At home, Barco works out of his big roomy garage. (His car with license letters HARP DR is parked outside.) There the walls are crowded with his collections of antique farm tools, which he finds at swap meets, garage sales and auctions, and when he travels, he hits antique shops if possible.

Harps are of course bunglesome instruments. As Barco says, "for a family, first comes the harp, then the station wagon. I've had them brought to me by plane, train, truck, everything but a motorcycle, and I wouldn't be surprised to see that."

Just now there's a lot of trouble with harp snitching, which is not too smart a racket because, like original paintings, it's hard to "fence" them. "One guy stole a harp just down the street from me, and came to me trying to sell it," he said. "He said it had been his mother's, but I knew the serial number already and was waiting for him with the police."

Barco likes what he does, and doesn't ever expect to retire. "I may slow down, not travel any more, but I won't quit," he said.

How about after he's passed the pearly gates?
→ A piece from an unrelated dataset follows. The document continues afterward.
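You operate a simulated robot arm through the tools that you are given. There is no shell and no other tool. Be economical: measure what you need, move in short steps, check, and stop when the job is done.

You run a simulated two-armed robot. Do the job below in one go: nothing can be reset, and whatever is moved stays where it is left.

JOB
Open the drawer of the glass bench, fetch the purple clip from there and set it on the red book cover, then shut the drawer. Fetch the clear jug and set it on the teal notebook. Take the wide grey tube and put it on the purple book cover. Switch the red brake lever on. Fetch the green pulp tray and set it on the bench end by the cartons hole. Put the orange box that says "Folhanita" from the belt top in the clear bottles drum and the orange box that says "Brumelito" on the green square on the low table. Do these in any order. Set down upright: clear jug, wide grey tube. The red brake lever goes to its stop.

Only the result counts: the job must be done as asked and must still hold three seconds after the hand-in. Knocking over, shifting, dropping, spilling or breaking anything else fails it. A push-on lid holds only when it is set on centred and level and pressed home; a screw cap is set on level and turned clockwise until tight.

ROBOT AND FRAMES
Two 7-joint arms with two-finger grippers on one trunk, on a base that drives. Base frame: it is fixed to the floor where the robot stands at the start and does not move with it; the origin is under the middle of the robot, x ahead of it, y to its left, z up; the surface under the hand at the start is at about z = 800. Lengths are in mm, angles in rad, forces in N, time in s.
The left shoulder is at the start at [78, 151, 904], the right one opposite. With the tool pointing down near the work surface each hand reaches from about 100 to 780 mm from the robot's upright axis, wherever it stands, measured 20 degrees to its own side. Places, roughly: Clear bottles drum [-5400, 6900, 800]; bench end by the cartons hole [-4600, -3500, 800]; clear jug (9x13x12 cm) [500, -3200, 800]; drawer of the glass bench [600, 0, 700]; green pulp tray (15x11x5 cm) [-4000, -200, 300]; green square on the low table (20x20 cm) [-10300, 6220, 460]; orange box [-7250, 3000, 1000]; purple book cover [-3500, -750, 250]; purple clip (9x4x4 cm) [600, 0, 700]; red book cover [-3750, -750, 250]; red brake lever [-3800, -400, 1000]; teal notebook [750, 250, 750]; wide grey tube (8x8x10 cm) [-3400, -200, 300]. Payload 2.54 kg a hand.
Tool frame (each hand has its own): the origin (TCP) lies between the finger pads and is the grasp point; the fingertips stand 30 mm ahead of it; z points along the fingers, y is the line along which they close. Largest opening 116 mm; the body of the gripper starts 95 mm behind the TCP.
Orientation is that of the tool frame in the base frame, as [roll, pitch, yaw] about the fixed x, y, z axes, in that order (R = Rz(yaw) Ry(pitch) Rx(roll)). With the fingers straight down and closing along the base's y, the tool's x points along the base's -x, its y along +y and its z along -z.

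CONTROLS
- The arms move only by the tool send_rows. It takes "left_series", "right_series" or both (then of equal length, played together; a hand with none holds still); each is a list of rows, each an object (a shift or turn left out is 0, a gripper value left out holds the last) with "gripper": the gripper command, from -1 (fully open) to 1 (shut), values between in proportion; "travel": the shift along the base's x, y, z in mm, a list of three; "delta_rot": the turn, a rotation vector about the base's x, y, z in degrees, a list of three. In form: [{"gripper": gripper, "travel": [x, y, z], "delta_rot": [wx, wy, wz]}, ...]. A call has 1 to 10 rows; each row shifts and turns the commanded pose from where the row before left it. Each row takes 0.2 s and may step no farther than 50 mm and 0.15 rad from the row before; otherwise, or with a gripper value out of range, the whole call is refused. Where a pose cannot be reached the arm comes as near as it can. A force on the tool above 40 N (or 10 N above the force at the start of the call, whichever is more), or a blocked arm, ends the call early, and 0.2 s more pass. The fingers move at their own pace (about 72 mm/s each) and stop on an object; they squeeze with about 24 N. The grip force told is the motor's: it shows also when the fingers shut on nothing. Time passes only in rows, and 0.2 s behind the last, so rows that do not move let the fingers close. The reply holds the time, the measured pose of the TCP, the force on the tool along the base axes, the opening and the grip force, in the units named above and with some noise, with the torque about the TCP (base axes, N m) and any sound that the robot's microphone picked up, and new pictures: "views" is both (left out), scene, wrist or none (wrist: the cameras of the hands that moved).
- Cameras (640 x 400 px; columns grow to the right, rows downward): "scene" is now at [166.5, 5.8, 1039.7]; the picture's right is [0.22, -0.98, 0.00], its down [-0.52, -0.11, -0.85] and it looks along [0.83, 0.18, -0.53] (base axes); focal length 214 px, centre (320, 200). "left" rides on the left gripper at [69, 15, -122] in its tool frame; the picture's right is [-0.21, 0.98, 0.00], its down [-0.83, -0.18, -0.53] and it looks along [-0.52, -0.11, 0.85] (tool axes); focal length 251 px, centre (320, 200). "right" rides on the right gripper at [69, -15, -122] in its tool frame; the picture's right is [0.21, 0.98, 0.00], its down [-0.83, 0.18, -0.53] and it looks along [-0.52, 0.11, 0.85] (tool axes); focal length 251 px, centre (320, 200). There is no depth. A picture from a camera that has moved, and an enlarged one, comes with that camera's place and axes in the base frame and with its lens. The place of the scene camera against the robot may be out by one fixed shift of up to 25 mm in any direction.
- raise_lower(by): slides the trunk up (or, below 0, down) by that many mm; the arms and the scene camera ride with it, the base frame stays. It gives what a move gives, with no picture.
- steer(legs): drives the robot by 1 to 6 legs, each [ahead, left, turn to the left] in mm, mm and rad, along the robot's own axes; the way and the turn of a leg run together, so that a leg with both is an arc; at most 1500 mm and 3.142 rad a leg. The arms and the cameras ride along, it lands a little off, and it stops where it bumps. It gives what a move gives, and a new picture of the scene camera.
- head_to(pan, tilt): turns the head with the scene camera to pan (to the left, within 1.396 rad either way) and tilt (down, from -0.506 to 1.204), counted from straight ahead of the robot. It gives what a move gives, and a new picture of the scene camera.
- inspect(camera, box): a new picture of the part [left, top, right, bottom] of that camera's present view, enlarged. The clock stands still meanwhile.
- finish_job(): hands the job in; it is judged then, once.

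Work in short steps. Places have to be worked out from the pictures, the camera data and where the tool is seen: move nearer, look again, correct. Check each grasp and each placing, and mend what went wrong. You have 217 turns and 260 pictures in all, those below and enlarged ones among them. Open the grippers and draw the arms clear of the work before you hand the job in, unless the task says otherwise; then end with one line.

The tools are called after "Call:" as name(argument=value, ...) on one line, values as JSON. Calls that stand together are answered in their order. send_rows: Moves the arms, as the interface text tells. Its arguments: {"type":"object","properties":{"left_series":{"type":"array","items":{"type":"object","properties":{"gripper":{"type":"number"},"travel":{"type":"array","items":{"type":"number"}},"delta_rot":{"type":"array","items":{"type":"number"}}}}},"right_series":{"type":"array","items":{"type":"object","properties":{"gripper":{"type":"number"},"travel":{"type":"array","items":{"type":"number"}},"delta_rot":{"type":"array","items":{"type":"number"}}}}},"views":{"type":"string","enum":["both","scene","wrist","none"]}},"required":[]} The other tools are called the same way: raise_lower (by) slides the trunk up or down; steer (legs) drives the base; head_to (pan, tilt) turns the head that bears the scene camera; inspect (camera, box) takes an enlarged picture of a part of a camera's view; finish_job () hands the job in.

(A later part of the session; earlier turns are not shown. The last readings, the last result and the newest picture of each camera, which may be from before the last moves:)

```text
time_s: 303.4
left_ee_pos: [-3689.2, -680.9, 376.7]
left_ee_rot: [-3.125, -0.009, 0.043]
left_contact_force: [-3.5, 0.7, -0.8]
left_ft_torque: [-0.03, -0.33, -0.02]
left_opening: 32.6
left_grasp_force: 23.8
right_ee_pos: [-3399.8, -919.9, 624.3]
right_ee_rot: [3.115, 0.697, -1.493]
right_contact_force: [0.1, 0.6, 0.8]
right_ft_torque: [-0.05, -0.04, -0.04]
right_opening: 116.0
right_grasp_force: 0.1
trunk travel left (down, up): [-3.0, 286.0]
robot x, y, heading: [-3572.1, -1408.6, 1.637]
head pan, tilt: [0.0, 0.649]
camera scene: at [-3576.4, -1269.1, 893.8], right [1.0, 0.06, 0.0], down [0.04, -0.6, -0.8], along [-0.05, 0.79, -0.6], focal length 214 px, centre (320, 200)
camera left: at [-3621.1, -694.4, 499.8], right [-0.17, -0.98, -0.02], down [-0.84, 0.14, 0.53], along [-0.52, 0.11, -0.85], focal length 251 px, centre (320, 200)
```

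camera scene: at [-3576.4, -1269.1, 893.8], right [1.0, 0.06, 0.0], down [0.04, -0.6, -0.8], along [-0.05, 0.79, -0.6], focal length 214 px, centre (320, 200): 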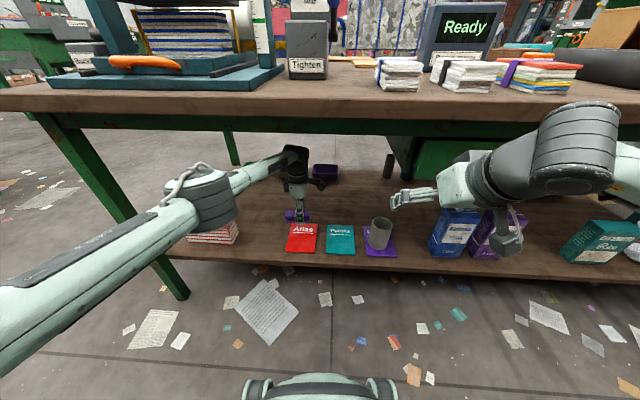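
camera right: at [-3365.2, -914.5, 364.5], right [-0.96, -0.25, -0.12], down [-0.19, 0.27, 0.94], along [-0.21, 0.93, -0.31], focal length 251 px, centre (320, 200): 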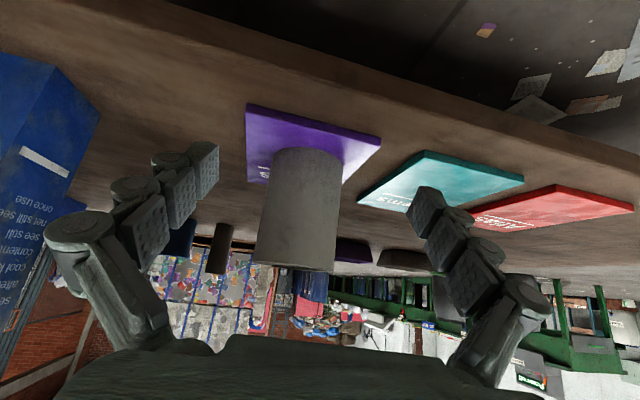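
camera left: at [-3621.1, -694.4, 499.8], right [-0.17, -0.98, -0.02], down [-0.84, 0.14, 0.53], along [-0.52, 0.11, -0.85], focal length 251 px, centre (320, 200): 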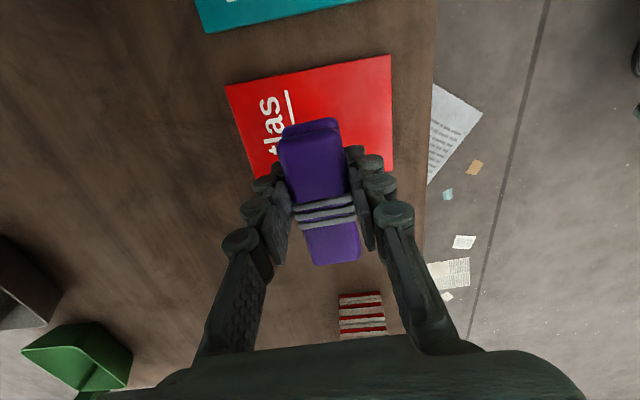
Will they need harp regulators in heaven?

No way, Barco declared with authority. "The harps in heaven are gold, with crystal strings, and they play themselves."

The harp is a prima donna among instruments, with 2,000 moving parts, and a possible 2,187 pedal combinations . . . "It's a trade joke that they'll never be able to make a harp synthesizer, because they couldn't make it play out of tune. A harpist spends half the time tuning, and the other half playing out of tune!"